With a mix of excitement and nerves, I decided to embark on a solo journey to Dubai - somewhere I felt would be pretty safe as a woman in my 20s. Rather than seeking a grand adventure, I felt a quiet call for self-exploration and discovery.
It wasn’t until I settled into the back of a cab heading to my hotel that self-doubt hit hard.
What was I thinking? What if something went wrong? Was I being foolish?
Looking back, I realise this trip marked a turning point in reshaping how I saw myself. It wasn’t just about the beautiful surroundings; it was a profound realisation that I could navigate the world alone and find joy in my own company.
Shannon Kate Murray, Palm Jumeirah - mid ice-cream at the Cold Stone stand inside Atlantis, April 2022.
For anyone contemplating whether to click the “book” button on that solo ticket or debating whether to dine alone instead of opting for a drive-thru, let this serve as a gentle nudge: you are not unusual, and you certainly aren’t broken.
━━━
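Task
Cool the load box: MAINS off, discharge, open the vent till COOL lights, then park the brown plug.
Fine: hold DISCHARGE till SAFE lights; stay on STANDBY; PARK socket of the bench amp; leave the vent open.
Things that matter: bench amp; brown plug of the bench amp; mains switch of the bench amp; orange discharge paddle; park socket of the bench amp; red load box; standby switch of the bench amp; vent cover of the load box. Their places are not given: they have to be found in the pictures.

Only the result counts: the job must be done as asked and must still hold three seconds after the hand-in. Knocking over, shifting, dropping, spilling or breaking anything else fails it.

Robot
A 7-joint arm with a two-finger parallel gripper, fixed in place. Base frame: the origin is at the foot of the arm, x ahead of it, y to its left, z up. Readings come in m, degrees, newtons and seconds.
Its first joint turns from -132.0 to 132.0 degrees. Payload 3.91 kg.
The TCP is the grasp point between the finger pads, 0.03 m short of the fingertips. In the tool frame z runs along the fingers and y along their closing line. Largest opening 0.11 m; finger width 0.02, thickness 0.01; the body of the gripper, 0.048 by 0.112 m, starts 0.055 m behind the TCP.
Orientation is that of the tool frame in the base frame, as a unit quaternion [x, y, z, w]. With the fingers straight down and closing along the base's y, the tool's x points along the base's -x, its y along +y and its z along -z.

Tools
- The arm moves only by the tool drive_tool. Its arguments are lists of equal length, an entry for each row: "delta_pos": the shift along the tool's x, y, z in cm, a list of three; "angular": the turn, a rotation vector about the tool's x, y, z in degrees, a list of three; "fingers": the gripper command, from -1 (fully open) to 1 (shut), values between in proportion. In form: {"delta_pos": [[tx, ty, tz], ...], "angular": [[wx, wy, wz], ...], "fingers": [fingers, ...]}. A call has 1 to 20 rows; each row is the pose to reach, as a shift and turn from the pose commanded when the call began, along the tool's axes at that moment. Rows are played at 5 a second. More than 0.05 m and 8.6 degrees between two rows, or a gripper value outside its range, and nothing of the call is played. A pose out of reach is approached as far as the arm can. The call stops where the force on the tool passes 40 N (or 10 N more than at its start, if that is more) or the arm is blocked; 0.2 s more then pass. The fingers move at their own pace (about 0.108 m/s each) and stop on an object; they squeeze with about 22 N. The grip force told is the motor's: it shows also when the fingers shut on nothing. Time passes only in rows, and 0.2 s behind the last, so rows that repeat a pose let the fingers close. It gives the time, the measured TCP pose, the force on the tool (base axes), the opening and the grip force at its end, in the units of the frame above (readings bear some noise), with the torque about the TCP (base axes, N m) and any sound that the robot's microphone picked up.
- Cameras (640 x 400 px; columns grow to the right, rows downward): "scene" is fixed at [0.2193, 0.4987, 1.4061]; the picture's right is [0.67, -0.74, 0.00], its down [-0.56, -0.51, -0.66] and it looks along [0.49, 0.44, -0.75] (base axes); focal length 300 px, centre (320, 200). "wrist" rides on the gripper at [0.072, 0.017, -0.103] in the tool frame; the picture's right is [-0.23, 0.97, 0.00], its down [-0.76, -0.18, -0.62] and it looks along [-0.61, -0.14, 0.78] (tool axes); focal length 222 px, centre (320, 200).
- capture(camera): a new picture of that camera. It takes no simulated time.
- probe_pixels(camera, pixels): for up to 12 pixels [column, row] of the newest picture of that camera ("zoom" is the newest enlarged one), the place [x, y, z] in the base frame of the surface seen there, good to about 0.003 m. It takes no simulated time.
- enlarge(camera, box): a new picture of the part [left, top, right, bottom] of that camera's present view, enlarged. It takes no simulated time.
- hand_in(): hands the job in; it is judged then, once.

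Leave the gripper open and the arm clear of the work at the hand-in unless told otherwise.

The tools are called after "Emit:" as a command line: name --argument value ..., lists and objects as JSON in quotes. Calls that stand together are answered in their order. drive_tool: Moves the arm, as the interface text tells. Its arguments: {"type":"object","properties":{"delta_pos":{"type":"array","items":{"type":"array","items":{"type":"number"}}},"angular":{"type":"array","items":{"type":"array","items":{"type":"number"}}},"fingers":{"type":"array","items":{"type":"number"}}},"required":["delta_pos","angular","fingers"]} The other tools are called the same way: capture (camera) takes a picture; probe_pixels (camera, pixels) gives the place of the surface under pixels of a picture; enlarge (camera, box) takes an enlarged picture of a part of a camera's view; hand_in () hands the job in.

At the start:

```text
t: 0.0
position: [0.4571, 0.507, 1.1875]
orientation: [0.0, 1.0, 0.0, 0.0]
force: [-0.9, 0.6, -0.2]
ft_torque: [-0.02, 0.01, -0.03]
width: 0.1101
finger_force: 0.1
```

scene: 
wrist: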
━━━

You might just need to reconnect with your confidence.
A shift in Perspective
As a child, I was naturally reserved, often avoiding large gatherings in favor of intimate one-on-one connections. When those opportunities didn’t arise, I felt the weight of isolation. I used to resent those moments of solitude, pushing myself into social scenes that didn’t quite fit in an attempt to stave off loneliness.
Yet, over time, a transformation took place. I learned to find comfort in my own company and to let go of the constant need for companionship. Solitude became a refuge, a space for reflection and self-discovery, marking a significant turning point in my life.
Had I not dared to venture out alone, would I have had the courage to build the business I lead today? Would I have felt empowered enough to travel to Dubai alone or pursue a coaching course in New Jersey? Would I have navigated the end of a significant relationship or stepped out of my comfort zone to take ice skating lessons in an unfamiliar town, ultimately fostering a whole new community? Probably not.
But I did all of that, and with each experience, I returned to a more grounded version of myself, nurturing a connection to the woman I truly am.
Don’t wait for someone else
You don’t need a travel companion. You don’t have to feel fully prepared or be devoid of fear. What matters is taking that initial leap, even if it feels daunting. Confidence isn’t something that appears on command; it unfolds as we step into action. Embracing a period of solitude can be an enriching experience. It’s not loneliness; it’s an opportunity to truly meet yourself. When you do, you’ll discover that the right people will come into your life at the right time - not to complete you, but to enhance a life that is already fulfilling.
Acknowledging the awkwardness
Yes, it may feel strange initially. Dining alone at a restaurant, attending a class where you don’t know anyone, or watching a movie solo can feel vulnerable. You might feel as though all eyes are on you, judging your choice to be alone.
But in reality, most people are focused on their own lives; you’re more invisible than you assume. And if someone does notice? Does it hold any weight? That initial discomfort will fade, while the confidence you cultivate will stay.
Start Small
There’s no need to dive headfirst into a solo trip. Begin wherever you are:
Take a walk without your headphones.
Visit a local coffee shop with a book in tow.
Join a class, even if you only speak to the instructor.
Every small step you take will contribute to the confidence you’ve been searching for.
Addressing the stigma
You may feel it - a quiet voice asking, “Will people think I’ve been stood up?” Society still carries a double standard. A man dining alone may be seen as adventurous; a woman, however, is often perceived as either daring or pitiable, rarely just living her life.
Pop culture doesn’t help, either. The portrayal of a lone woman at a bar typically suggests she’s waiting for someone rather than actively enjoying her own company. But we are not background characters in our own stories. We’re not being brave; we’re simply being authentic.
There’s nothing unusual about attending a concert, visiting an art gallery, or wandering in a garden center alone. It’s a mark of freedom.
Shannon Kate Murray at Covent Garden Ivy, August 2025.
The True benefit: discovering yourself
This journey isn’t about a version of you shaped by the presence of others or driven by the need to please. It’s about unveiling your essence. You will uncover your passions, the things that invigorate you, and what makes you feel genuinely alive.
I still recall a serene evening in Dubai, sitting by a rooftop pool with the city lights shimmering around me. The song “Beautiful” by Akon played softly in the background. In that moment, I felt a blend of peace, pride, and presence. That version of me? She is a treasure worth cherishing.
Take the leap
So, if you’re contemplating that first step into solitude, embrace it. The journey may be challenging at times, but it is undeniably rewarding. After all, the most meaningful discoveries often come from within.